Monday, August 22, 2016

"Sometimes Just Covering Something Up Is The Best Policy"

Cover-ups can get us into trouble - especially when we are covering up a mistake or a lie. How many times have the cover-ups for an illicit act been far worse than the original transgression itself? Think Richard Nixon, for example.

Now, there are cover-ups and there are cover-ups. Mistakes happen. That's why they invented paint (one of the reasons) because it covers up blemishes, marks, and other imperfections on a surface - not to hide them altogether but to make them blend in more.

We wear long pants or long-sleeve shirts to cover-up a bandage from a cut or a bruise when we don't want it to show. We sometimes wear a hat or scarf to cover our hair when we're having a "bad-hair-day."

That's why they created white-out (for those unfamiliar with this product, it's a type of paint that covers type, pen marks, and other unwanted material on a document).

One of the reasons there are floor-to-ceiling drapes and curtains - in addition to creating a fabulous look and anchoring the space - is so that the blank wall space over and to the sides of a smaller window can be covered up or camouflaged.

Think of all of the older (1940s and 1950s vintage, for instance) homes with beautiful hardwood floors that were simply covered in carpeting when that became popular and hardwood was no longer as desirable. Had the hardwood flooring been removed, there would not be so many wonderful discoveries of beautiful flooring hidden and relatively well preserved underneath years of being covered over by carpeting. It wasn't necessary to remove the hardwood before putting down the carpeting, and now so many owners are glad that this wasn't the case as they are in the process of restoring these beautiful floors.

The same is true for bathroom and kitchen areas where linoleum was put down over hardwood.

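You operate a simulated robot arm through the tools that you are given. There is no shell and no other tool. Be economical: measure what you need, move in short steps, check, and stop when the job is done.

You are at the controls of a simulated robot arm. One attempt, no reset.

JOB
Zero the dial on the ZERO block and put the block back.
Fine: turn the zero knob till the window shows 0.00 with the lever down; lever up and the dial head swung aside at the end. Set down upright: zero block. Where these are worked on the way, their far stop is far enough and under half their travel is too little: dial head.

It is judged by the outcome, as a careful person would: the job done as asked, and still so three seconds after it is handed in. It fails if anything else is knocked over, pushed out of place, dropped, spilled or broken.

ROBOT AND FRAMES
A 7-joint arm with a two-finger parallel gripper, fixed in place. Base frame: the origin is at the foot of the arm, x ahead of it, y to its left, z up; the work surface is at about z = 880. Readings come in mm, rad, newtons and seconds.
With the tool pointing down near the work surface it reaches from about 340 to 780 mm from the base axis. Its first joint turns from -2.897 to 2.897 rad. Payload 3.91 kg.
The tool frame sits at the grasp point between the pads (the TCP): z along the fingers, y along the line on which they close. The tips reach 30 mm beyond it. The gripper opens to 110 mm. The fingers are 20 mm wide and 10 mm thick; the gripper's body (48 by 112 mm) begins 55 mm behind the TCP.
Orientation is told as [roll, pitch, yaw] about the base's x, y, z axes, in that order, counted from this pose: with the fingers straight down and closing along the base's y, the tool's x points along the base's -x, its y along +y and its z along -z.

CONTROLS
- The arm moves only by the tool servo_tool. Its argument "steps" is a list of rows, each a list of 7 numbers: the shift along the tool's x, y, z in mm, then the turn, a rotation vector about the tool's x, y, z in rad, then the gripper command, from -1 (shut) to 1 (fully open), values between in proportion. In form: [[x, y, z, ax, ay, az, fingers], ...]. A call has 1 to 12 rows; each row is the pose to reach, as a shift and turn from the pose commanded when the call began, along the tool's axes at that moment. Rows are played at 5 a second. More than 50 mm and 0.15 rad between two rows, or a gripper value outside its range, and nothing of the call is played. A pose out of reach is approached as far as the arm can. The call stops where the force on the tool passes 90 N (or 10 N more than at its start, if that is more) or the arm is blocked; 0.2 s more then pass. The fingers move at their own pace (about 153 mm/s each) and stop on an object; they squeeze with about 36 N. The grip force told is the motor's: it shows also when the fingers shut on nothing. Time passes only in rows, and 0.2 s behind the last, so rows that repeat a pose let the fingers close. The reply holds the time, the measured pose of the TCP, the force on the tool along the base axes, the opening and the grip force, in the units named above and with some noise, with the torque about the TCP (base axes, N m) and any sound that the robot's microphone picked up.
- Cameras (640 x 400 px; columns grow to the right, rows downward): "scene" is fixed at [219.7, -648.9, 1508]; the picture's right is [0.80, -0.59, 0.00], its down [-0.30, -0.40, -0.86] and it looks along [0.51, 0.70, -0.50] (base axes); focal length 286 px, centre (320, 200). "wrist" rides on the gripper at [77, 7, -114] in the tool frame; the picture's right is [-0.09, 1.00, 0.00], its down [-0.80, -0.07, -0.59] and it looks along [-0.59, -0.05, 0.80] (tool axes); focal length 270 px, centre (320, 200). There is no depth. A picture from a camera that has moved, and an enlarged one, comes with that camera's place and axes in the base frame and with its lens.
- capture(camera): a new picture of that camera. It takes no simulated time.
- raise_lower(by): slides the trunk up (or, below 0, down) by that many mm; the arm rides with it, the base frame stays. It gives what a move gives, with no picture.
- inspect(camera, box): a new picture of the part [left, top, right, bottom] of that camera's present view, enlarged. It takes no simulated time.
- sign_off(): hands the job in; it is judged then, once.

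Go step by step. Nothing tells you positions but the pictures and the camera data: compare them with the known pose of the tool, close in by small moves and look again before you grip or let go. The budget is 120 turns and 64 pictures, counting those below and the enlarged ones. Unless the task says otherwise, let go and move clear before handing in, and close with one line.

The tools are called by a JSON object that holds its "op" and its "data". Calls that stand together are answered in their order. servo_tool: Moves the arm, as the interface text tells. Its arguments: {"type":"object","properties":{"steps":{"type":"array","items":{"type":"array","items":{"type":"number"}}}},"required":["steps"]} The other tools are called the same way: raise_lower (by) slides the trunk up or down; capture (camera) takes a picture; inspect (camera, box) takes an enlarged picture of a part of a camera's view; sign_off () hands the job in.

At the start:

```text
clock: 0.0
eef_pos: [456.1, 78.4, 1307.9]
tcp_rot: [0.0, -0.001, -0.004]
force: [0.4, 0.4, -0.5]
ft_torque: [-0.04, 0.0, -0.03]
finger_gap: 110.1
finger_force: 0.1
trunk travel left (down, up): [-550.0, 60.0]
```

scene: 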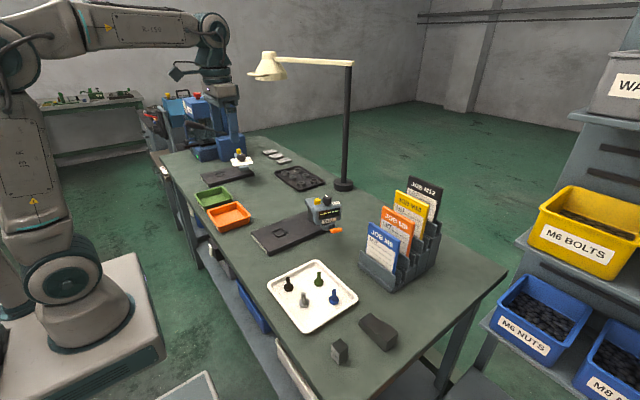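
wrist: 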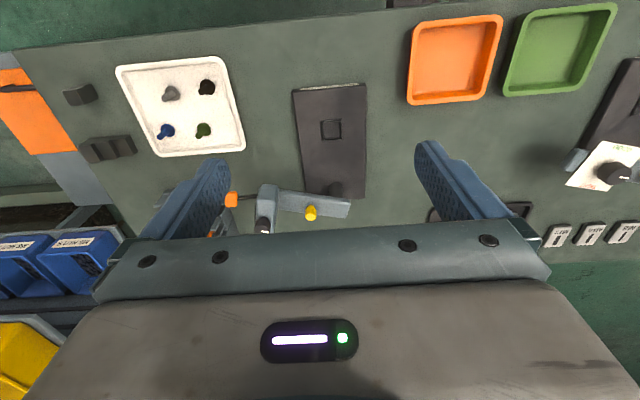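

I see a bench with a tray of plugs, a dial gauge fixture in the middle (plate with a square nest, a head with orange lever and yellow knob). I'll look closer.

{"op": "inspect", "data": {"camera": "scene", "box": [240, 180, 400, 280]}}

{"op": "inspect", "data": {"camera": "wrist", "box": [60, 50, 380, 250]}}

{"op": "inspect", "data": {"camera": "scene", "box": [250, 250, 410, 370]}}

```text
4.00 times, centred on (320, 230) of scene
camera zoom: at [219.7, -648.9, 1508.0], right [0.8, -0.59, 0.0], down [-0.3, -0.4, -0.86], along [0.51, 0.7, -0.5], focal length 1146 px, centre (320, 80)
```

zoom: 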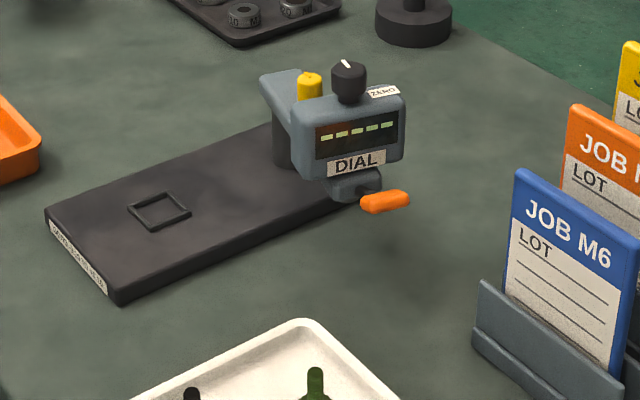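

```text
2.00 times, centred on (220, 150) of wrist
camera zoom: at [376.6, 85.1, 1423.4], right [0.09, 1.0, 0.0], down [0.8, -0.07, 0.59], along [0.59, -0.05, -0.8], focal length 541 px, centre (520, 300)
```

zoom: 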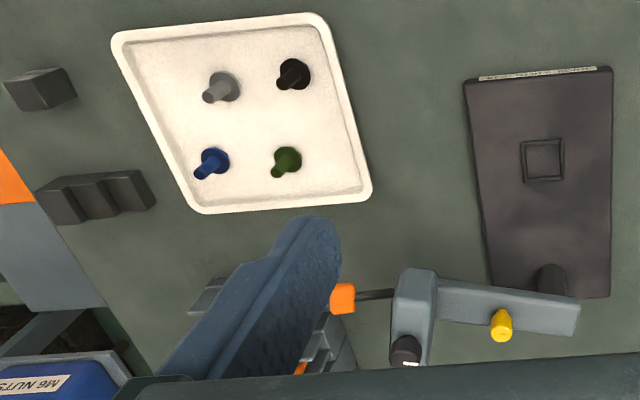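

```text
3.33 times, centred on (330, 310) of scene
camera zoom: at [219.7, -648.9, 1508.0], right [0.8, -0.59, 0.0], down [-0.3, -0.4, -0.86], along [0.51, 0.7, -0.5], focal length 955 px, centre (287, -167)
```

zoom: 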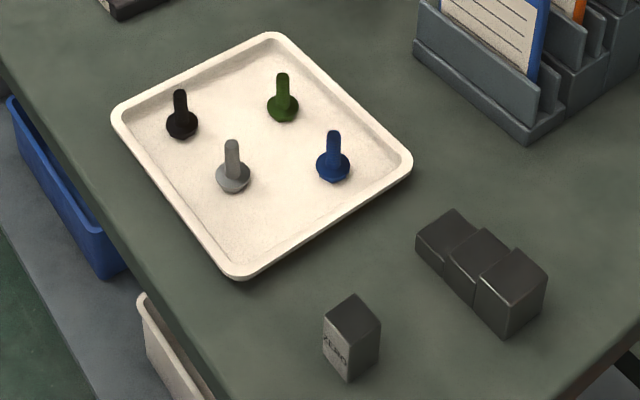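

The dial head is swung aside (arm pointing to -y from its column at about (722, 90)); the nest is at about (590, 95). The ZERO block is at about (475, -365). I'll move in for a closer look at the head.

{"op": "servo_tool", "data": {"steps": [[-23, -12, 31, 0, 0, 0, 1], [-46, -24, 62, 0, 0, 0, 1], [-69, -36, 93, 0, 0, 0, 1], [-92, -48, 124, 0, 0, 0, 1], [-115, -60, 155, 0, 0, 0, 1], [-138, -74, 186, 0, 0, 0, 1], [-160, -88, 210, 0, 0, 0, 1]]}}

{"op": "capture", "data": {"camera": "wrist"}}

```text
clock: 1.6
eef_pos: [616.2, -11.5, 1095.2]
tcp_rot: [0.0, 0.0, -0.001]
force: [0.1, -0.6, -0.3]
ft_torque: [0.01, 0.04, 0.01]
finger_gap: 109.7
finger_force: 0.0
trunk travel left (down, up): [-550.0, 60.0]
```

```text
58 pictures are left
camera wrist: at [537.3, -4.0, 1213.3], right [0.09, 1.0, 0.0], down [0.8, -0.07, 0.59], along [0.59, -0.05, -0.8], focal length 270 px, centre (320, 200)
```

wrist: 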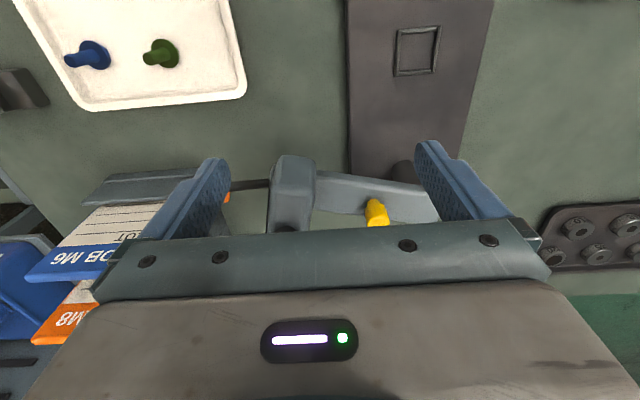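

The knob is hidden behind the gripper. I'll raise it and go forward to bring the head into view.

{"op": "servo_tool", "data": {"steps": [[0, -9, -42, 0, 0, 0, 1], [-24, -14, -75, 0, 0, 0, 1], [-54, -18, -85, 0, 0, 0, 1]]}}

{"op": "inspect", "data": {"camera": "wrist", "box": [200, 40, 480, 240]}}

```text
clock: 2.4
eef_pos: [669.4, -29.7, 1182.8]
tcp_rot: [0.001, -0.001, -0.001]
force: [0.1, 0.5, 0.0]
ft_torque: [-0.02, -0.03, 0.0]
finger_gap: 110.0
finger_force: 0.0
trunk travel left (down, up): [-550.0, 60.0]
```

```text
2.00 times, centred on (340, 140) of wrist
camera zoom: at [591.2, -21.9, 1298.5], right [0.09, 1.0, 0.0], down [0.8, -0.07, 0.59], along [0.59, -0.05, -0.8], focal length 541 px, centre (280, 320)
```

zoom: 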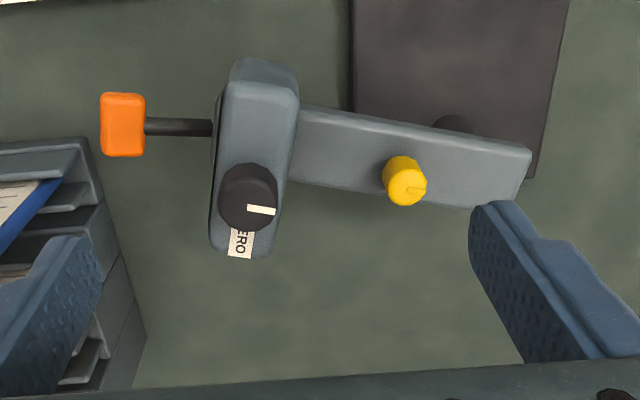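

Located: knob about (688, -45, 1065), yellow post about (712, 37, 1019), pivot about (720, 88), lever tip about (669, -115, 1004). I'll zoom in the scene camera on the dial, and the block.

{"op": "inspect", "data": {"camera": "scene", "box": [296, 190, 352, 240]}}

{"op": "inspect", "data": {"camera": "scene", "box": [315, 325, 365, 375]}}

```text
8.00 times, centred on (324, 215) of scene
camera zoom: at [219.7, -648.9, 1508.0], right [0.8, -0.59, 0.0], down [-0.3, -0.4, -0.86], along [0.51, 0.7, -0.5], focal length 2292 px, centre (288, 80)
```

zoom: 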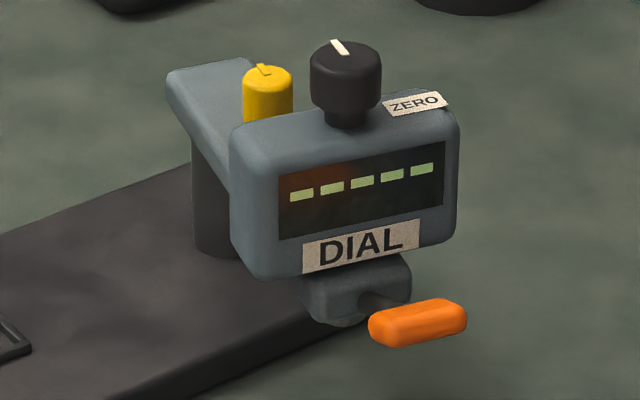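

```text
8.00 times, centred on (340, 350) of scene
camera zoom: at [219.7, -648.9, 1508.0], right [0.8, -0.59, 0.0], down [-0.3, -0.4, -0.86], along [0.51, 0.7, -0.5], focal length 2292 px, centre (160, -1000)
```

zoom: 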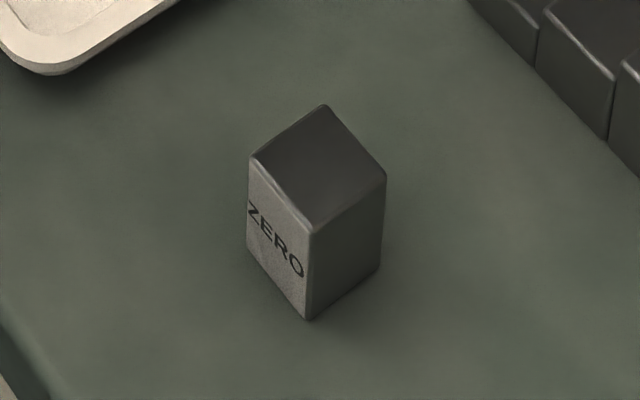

If there is a brick or stone (actual or veneer) accent wall or fireplace in a room that is no longer desired - or it doesn't fit in with the current remodeling or decor plans - it's not necessary to undertake the cost and mess of demolishing it before going ahead. Simply frame it out and cover it up. Sure the floor space will be reduced a little, but if that current owner or a future owner ever wants to return to the feature that is already built-in, they can by simply removing the cover-up facade.

When there is a knock-down or popcorn ceiling texture that is no longer desired - because it appears dated, doesn't appeal to the current owners, or there is a concern about the possible presence of asbestos - it doesn't have to be removed. A drop ceiling below it or a plank ceiling applied right over it with cover it up just fine and great a great new look.

When the budget won't allow for a full kitchen makeover, sometimes the cabinet doors can just be painted or refaced, using the existing boxes as they are. This is another type of cover-up that is used quite well.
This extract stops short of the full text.